Воспоминания об этих опасениях оставили практически все современники Третьего Рейха, даже тогдашние дети[287]. Учитывая их юный возраст, этот факт тем более значим. Даже отношения между сверстниками, одноклассниками были омрачены контролем над своими высказываниями и чувствами — еще одно свидетельство, насколько глубоко террористическая сущность диктатуры проникла в частную жизнь и сознание немцев. Иерархия даже в детской группе, ценностные ориентации постепенно начинали определяться отношением к национал-социализму[288]. Если же бдительность подводила одного из друзей, можно было ждать беды. «Мой друг сказал в кругу друзей, что рейх — это слово мы тогда произносили без затруднений — может быть спасен только путем устранения Гитлера и что-то еще в этом роде, знаете, как гимназисты любят порисоваться смесью из радикальности и беззаботности. В последовавших многочасовых допросах у директора все семнадцать присутствовавших отрицали, что слышали это. Директору это дало возможность представить дело как плод фантазии переусердствовавшего доносчика»[289], что делает честь и самому директору и стойким мальчишкам, не выдавшим своего товарища.

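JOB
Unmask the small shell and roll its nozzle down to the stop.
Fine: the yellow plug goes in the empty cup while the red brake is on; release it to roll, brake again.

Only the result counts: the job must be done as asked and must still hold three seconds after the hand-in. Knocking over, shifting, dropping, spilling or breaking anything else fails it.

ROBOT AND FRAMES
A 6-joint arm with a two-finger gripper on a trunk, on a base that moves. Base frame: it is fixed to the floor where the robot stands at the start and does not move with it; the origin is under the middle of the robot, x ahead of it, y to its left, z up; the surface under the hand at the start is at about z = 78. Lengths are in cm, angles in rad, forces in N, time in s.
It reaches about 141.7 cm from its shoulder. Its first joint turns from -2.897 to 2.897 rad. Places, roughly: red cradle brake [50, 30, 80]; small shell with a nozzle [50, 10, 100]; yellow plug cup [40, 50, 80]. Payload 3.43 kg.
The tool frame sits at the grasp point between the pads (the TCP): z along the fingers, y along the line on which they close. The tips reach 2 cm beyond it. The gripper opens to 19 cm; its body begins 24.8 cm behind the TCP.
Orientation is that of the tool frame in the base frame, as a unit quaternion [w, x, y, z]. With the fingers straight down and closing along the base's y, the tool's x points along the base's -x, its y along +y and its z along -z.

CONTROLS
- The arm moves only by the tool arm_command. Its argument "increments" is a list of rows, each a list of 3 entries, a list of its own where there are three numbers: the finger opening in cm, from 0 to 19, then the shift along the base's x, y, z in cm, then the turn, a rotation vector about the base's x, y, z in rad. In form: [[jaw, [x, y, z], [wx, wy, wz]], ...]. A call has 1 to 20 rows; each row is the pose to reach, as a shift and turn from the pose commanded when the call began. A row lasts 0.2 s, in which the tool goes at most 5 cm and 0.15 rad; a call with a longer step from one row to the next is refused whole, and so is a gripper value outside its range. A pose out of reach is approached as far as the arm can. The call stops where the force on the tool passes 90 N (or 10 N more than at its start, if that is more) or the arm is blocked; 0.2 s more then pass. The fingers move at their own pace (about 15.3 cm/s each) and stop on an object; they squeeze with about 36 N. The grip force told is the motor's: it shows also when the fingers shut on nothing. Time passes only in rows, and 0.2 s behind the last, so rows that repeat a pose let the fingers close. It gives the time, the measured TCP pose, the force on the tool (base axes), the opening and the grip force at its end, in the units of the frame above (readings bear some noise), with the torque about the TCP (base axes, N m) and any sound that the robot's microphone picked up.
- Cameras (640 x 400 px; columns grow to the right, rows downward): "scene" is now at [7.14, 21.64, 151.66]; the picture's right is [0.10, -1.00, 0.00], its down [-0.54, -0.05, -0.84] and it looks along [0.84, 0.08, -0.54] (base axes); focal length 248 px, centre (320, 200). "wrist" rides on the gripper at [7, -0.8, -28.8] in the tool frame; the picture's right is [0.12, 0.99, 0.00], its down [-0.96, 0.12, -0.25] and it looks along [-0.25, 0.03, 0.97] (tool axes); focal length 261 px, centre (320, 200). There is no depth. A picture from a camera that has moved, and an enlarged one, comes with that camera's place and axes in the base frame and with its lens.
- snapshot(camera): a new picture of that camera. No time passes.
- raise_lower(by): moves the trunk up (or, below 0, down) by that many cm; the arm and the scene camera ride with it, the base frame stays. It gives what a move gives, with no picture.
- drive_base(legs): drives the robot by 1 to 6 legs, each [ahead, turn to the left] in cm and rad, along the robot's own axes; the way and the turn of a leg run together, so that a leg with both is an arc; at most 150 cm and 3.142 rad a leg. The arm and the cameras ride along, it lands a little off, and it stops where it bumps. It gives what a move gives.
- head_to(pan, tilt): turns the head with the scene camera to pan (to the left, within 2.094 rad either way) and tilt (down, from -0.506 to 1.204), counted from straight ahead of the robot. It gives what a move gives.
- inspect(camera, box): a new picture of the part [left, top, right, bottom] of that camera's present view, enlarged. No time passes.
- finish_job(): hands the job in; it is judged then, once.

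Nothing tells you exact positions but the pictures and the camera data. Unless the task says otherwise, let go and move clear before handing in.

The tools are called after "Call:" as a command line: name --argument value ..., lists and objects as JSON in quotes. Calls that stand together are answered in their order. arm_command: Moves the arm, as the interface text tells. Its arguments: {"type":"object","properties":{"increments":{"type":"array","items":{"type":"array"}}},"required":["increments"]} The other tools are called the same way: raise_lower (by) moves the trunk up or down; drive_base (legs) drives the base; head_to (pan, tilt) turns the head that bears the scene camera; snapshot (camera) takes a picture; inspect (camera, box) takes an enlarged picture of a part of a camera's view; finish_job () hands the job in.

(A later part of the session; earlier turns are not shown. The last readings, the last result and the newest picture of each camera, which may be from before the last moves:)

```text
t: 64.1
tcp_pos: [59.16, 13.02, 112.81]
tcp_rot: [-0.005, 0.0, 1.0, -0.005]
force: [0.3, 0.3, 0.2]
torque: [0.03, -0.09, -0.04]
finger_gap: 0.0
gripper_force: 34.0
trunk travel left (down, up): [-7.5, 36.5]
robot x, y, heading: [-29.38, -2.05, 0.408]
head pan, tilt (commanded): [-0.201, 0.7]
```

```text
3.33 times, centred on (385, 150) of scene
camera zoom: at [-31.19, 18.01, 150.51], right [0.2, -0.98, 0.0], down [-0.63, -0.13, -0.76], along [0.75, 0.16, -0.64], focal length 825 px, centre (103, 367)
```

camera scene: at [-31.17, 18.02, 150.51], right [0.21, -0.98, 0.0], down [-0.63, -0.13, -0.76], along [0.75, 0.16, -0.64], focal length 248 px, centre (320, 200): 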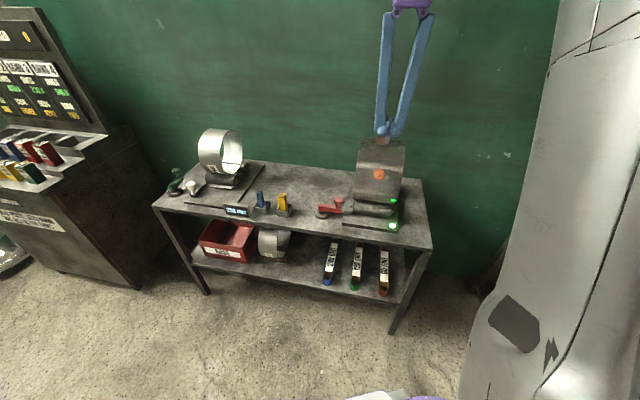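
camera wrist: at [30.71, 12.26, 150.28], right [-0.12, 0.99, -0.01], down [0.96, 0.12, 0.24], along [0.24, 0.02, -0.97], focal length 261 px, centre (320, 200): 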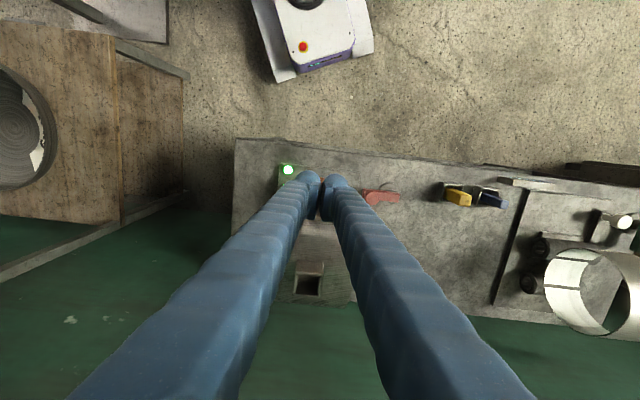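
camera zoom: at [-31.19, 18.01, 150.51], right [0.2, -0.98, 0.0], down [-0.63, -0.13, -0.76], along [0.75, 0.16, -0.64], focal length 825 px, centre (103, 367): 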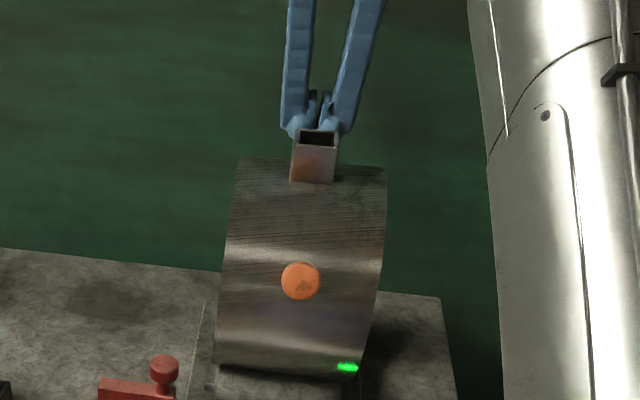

При этом многие отрицают, что постоянно испытывали чувство страха при общении с другими людьми, ведь жизнь продолжала оставаться «обычной», но тут же поясняют, что надо было «просто» знать, с кем и о чем можно говорить. То, что тот или иной человек является осведомителем гестапо, часто не было тайной, во всяком случае, для родственников и даже знакомых: «29 февраля 1936 г., суббота. Эберхард с женой и дочерью у нас, в первый раз с Нового года. […] Эберхард принадлежит к СДстапо[290], пишет донесения о том, что он слышит среди населения. Это, в основном, наверное, обывательская болтовня. Он даже удивлен, что на него так ополчились мещане из своего гнездышка»[291]. Ведь в его задачи, как и для других «информантов», входило всего лишь «везде, в своей семье, в дружеском кругу и обществе знакомых, прежде всего на своем рабочем месте использовать любую возможность, чтобы в разговорах в непринужденной форме узнавать подлинное, настоящее отношение людей ко всем важнейшим внешне- и внутриполитическим акциям и мероприятиям»[292].